Your objective - Could you carry on with the given text from where it ends?

Material -

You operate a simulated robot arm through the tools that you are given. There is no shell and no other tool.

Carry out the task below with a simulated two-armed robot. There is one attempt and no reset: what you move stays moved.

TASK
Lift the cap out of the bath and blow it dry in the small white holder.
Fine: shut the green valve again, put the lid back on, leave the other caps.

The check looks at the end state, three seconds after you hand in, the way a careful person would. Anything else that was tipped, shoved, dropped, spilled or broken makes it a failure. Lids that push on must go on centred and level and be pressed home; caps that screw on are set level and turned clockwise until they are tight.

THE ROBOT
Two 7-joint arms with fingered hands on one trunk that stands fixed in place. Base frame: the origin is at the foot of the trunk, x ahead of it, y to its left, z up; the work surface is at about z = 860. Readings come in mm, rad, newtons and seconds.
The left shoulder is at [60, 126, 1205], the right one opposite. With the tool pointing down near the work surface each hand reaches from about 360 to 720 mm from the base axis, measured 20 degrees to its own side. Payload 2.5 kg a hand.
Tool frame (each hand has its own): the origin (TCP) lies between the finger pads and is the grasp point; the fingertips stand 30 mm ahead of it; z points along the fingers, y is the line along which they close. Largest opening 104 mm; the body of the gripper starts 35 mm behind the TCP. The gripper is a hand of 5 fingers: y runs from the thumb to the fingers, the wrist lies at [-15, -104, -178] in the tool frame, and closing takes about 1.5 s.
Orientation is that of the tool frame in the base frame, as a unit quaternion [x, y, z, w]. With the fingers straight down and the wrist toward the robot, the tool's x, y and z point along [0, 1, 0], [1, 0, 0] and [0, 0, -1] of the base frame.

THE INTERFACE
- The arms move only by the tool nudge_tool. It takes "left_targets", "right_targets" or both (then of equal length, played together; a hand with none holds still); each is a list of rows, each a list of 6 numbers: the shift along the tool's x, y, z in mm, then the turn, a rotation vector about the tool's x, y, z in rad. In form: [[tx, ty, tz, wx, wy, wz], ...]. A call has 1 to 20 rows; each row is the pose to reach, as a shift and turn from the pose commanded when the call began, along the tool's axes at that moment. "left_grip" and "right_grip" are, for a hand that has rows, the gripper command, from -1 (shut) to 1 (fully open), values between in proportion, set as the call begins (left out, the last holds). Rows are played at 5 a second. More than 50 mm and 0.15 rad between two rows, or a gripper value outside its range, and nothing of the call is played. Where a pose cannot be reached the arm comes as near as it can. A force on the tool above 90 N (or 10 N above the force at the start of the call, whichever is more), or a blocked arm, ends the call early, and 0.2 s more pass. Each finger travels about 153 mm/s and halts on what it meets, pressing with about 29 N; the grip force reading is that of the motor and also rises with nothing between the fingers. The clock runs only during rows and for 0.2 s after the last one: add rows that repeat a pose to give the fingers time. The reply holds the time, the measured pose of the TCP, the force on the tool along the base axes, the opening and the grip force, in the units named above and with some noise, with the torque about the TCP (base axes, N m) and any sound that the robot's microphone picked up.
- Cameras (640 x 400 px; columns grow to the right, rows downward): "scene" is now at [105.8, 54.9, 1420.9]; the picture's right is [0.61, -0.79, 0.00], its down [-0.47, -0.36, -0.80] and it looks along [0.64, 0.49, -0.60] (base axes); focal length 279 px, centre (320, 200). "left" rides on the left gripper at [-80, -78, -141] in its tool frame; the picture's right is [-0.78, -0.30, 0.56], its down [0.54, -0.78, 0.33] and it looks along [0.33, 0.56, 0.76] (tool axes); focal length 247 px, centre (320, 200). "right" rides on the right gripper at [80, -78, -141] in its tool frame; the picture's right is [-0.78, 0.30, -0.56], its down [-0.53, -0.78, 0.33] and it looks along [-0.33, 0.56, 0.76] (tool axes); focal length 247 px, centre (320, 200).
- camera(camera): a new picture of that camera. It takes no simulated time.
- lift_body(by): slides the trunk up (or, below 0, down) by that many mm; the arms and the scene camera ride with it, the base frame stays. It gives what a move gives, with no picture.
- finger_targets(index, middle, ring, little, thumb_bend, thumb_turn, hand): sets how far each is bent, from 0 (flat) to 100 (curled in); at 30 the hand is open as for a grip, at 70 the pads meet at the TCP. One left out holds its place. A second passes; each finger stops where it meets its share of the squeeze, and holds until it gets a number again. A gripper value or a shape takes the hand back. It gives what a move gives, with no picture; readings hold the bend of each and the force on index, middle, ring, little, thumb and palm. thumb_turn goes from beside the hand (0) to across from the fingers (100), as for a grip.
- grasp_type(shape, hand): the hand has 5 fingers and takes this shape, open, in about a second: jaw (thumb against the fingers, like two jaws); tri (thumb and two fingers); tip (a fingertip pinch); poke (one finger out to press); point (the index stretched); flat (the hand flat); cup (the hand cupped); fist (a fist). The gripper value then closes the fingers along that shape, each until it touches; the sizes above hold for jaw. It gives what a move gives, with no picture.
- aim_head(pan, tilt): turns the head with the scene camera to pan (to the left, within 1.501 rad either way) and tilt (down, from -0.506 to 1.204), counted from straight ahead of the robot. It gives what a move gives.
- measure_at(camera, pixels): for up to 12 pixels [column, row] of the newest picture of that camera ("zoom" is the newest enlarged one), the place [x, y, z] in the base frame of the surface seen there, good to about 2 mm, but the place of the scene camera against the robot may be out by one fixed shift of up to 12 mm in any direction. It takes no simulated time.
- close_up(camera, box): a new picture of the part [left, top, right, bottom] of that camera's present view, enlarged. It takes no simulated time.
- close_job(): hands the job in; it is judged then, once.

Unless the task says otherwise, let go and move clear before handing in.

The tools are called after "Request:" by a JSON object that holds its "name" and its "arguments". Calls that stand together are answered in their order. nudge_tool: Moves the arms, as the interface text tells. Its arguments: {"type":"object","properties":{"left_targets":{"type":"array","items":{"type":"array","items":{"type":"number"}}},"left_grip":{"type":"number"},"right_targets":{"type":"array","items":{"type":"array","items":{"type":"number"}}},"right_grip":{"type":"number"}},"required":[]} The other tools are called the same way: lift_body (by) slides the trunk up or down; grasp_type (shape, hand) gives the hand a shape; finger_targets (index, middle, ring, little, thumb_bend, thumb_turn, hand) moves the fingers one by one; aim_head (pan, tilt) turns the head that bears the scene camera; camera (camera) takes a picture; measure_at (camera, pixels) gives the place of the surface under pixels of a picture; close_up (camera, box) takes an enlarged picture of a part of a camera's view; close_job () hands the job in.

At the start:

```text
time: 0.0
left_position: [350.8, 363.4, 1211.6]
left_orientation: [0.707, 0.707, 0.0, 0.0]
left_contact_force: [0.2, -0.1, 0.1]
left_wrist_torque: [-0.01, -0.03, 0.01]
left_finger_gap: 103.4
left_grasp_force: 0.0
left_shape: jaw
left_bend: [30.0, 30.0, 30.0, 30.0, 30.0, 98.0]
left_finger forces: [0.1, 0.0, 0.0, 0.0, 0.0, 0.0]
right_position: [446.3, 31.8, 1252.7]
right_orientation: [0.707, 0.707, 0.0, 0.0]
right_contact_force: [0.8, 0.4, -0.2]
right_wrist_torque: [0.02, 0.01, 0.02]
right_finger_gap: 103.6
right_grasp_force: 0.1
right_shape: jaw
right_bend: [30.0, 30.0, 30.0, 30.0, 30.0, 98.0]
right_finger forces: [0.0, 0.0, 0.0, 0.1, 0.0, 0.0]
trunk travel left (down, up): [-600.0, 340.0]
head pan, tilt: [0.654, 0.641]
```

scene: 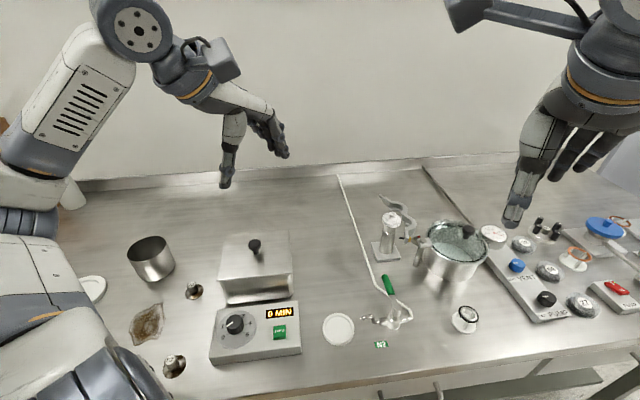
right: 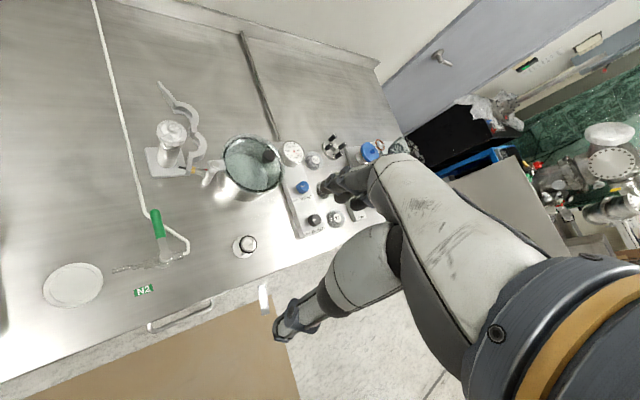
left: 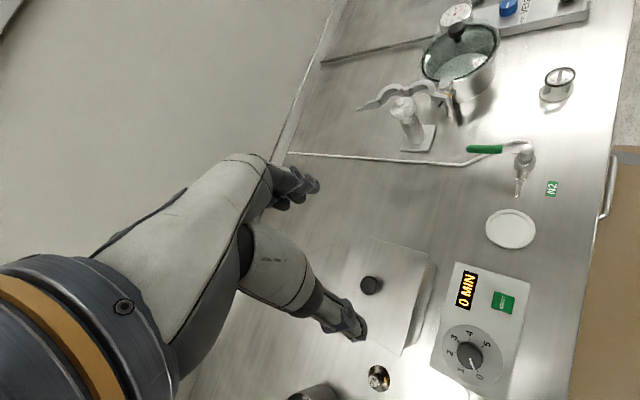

Given text -

I would guess that this is why Twitter isn’t too worried about building revenue quite yet…they know how important people’s followers are to them. Hearken back to the few days last fall when follower numbers were going wonky…twitterers were up in arms! The attention Twitterers have accrued in their followers is worth serious cash. Imagine the effort of rebuilding your follower list. For example, it would take me 20 times as long to build my Twitter list as it would rebuild my Facebook friends list! That’s worth money. A lot of money.

What of Other Networks?

My good friend Christina Wodtke and I discussed this a lot at the recent IA Summit. Christina works for LinkedIn, whose relationship model is symmetric like Facebook’s. She told me that LinkedIn are *always* thinking about these issues; they obsess over the ability of their users to connect and improve relations with others. There is probably similar obsession over at MySpace, and Bebo, and well…just about any social network. My guess is that all players in this space have to be looking at the Twitter model and thinking about how they might adopt it in some way.

Output of the task -
Where is your money?

Given their recent attempt to buy Twitter, their not-so-subtle copying of the Twitter interface, and the tweaks to the Pages feature, my money is on Facebook moving to a asymmetric relationship model in the very near future. I think their current structure has served them well, but when they look at Twitter’s growth curve, they can’t help but wonder what an asymmetric structure would do to improve their own.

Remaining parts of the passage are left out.